Le curve dendrocronologiche (un esempio in fig.6) sono tutt’altro che precise. Nel 1986 venne pubblicato dalla rivista Radiocarbon, sotto la direzione di Minze Stuiver e Renée Kra, il libro Special calibration issue nel quale si riassumeva una larga messe di risultati ottenuti misurando il contenuto in C14 presente negli anelli di piante provenenti, per il breve periodo, soprattutto dal continente nordamericano e dall’Irlanda. Questi risultati elaborati statisticamente col metodo di Ward e Wilson hanno prodotto la curva di calibrazione di Stuiver e Person utilizzata per la datazione della Sindone Tuttavia nel 1982 sulla rivista Radiocarbon era comparso un poderoso studio portato a termine da cinque laboratori statunitensi altamente qualificati che avevano costruito una curva di calibrazione in base all’esame del C14 eseguito su oltre mille campioni provenienti da un solo tipo di albero il Bristlecone Pine originario dell’Arizona. Chi si è preso la briga di verificare alcuni intervalli di confidenza che si ricavano da questa curva di calibrazione ha constatato che utilizzando la curva di Stuiver e Person tali intervalli risultano molto più ristretti (10). E’ lecito chiedersi se questo "benefico" risultato dipenda dall’elaborazione statistica e non intervenga anche la differenza che si ottiene passando da una specie all’altra di piante e se la curva di Stuiver e Person, che viene dichiarata universale solo perché i dati sono stati elaborati statisticamente, valga anche per la flora mediterranea.

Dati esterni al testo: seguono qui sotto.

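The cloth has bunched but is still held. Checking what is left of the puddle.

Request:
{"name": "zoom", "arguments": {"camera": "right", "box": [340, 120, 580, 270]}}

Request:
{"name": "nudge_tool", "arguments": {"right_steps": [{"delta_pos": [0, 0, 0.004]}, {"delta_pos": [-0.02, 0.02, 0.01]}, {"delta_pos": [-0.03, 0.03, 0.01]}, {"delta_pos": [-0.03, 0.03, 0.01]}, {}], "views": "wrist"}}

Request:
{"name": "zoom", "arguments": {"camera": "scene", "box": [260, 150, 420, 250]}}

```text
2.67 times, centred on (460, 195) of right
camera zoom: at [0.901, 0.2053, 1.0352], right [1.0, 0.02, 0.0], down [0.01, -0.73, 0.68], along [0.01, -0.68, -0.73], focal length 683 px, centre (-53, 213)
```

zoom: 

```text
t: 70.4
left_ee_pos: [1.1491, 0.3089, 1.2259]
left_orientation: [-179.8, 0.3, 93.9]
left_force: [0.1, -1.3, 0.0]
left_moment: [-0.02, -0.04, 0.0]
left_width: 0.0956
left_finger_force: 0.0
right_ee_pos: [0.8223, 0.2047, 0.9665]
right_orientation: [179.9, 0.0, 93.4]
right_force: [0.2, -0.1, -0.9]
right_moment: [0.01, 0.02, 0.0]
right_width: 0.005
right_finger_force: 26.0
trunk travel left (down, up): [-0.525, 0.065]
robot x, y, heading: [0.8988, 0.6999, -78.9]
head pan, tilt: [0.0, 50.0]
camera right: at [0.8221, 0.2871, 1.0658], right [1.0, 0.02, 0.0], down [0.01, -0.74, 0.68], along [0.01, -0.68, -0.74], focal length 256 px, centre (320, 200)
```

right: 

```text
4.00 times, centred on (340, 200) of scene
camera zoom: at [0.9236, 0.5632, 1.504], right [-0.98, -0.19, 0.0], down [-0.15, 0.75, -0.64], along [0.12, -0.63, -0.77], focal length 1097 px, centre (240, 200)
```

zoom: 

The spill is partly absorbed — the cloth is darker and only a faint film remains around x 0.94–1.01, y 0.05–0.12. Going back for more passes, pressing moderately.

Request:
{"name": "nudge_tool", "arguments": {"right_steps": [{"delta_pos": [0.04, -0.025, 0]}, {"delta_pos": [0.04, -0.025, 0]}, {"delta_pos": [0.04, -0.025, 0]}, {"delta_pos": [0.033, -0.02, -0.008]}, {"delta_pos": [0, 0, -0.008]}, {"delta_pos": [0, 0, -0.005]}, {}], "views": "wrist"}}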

Anche prima che la pianta muoia gli isotopi del carbonio, C 12, C13, e C14 e così pure i rapporti C 13/C12 e C14/C12 sono diversi nell’atmosfera e nella pianta. Questo fatto, indicato come frazionamento isotopico, viene espresso da un coefficiente δC 13 funzione del rapporto C13/C12 nella pianta e nell’aria (sempre inferiore all’unitΰ) che viene solitamente normalizzato al –25 0/00 . Tuttavia é noto che anche nella pianta stessa gli isotopi si possono distribuire in concentrazione differente nelle radici, nel fogliame e nello stelo (11) poiché queste parti della pianta hanno funzioni differenti e differenti contenuti di lipidi, albumina e carboidrati. Si considera che il coefficiente di frazionamento possa variare del 5-6 % introducendo errori di datazione che possono raggiungere i 400-500 anni. Ed è pure possibile che il coefficiente δC 13 rimanga costante non rendendo visibile la diversa distribuzione di C14 quando non variano i rapporti tra gli isotopi ma solo la loro concentrazione nelle diverse parti della pianta.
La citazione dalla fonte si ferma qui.